--- start DOCUMENT PASSAGE ---
Certas palavras… (5)

gordine

Escuderia. Foi nos anos 1960 que ouvi pela primeira vez essa palavra. Morava no Ipiranga, na Rua Xavier Curado, 243. A dois quarteirões dali está o Museu Paulista, hoje fechado para reformas.

Nessa região predominavam os palacetes das famílias Jafets. Foi ali, a uma quadra de onde morava, que o Bandido da Luz Vermelha assaltou pela última vez e matou o vigia. Hoje, várias dessas mansões foram derrubadas e se transformaram em prédios. Mas, na ruas Bom Pastor e Costa Aguiar, ainda se veem algumas delas — na que o Bandido da Luz Vermelha entrou funciona uma empresa privada, mas já foi até banco.

A casa em que eu morava, na Xavier Curado, era nos “fundos”. Na frente morava a Dona Mariinha, proprietária e mãe do Wagner, chamado pelos colegas de Anão, devido ao seu tamanho. Seu Onofre Theodoro, marido de Dona Mariinha tinha dinheiro, pelo menos era o que eu pensava naquela época. Trabalhava na Companhia Telefônica Brasileira, que mais tarde se tornou Telesp, Telefônica e, atualmente, Vivo. Wagner não trabalhava, era sustentado pelo pai. Era o típico playboy da época. Seu prazer eram os carros e as garotas.
--- end DOCUMENT PASSAGE ---
--- start GIVEN DATA ---
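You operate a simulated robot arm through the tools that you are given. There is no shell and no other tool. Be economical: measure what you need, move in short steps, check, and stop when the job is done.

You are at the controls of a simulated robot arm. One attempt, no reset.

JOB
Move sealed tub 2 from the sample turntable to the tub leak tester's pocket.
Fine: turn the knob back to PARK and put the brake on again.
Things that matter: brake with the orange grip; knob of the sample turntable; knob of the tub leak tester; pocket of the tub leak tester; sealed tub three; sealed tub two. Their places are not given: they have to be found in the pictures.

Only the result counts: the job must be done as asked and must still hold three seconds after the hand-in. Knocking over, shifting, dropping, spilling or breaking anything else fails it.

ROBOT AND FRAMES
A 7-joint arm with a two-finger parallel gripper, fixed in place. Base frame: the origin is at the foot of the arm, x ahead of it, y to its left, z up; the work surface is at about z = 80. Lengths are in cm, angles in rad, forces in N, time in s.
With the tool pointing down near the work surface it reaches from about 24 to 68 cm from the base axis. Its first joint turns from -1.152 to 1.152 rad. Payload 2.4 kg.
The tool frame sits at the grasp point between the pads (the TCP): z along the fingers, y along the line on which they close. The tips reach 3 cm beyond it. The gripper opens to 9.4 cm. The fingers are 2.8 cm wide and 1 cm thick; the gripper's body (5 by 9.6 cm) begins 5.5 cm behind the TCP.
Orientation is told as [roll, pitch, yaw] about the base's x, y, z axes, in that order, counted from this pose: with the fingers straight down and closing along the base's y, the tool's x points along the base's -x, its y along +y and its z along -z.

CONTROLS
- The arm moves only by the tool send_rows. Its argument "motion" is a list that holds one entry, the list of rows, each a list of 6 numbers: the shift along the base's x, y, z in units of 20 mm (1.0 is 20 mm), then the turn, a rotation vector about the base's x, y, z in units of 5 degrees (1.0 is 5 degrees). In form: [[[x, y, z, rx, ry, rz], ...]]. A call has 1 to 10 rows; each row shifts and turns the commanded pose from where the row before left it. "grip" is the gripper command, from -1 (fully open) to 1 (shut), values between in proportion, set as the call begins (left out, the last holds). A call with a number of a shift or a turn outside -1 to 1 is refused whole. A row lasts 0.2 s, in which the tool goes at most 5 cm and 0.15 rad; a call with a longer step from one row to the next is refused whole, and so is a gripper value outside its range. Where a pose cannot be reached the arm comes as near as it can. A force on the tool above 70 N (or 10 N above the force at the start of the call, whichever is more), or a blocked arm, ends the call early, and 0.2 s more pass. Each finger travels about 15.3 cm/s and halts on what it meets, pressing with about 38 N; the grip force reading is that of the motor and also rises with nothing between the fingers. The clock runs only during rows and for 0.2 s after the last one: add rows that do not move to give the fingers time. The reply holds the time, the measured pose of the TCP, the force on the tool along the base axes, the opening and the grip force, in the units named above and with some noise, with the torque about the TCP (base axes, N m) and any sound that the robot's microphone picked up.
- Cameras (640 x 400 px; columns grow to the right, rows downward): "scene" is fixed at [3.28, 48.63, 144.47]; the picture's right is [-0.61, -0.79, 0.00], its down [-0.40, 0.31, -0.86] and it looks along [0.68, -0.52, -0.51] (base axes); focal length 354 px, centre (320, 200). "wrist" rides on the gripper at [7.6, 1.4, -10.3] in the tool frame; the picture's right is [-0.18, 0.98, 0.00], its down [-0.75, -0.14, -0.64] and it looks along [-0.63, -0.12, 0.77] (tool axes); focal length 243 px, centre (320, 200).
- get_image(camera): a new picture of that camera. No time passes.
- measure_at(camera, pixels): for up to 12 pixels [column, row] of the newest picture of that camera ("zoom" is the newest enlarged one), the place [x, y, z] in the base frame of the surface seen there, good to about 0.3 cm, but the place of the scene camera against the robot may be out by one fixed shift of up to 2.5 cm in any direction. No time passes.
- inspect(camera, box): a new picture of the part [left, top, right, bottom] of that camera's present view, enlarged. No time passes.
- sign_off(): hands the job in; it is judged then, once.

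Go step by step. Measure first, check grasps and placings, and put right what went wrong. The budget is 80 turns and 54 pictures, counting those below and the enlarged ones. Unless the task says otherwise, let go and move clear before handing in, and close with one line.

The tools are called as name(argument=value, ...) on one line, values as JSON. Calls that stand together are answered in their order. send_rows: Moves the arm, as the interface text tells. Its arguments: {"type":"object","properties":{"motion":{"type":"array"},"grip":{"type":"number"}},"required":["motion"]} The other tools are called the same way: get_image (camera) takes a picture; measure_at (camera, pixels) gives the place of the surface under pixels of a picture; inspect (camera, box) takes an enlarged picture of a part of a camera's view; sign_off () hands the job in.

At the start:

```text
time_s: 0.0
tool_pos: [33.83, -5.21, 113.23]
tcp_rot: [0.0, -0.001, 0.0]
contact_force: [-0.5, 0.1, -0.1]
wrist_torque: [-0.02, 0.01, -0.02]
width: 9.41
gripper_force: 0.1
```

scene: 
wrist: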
--- end GIVEN DATA ---
How does the document passage go on? Write the next part.

Na década de 1960, a TV Record (Canal 7), dominava a audiência — a Globo ainda não existia. Além dos famosos festivais de música popular brasileira e outros musicais, a Record movimentava o público com gincanas. O vencedor levava um carro como prêmio.

Para competir, os participantes tinham de montar escuderias, ou seja, equipes com carros identificados para correr atrás das solicitações. Estas, como não se tinha TV ao vivo, eram divulgadas pela Rádio Panamericana (AM), hoje Jovem Pan, emissora que também pertencia a Paulo Machado de Carvalho, dono da Record.

Wagner montou a Escuderia HRRA (lê-se “agarra”). Como o “quartel general” era na Xavier Curado, eu acompanhava tudo de perto ao lado do neto de Dona Mariinha, o Wagninho, garoto de minha idade.

Ao longo de um sábado ou domingo inteiro, inúmeras escuderias paulistanas corriam atrás das solicitações. Lembro-me de algumas delas: uma mulher negra de olhos verdes; um casal de anões; uma placa de trânsito; etc. Assim que as tarefas eram cumpridas, tinham de ser levadas para a TV Record, na Rua Augusta. No fim do dia, vencendo ou perdendo, o ponto de encontro era no Bar do Vintém, na Costa Aguiar.

simcaNão vi a HRRA vencer nenhuma competição, mas, mesmo como meus quase dez anos de idade, percebia a importância de se trabalhar em equipe. Dirigindo os carrões da época como Kombi, Simca Chambord (foto ao lado), Gordine (foto acima), Dauphine, 1093 e DKW — todos com tala larga e escapamento aberto — aqueles jovens mexiam, literalmente, com a cidade.

Ao lado do Ipiranga, na Mooca, a Escuderia Pepe Legal sobrevive até hoje e até montou um motoclube e um time de futebol (veja detalhes aqui). Visite também o site de Flávio Gomes, um entusiasta das escuderias.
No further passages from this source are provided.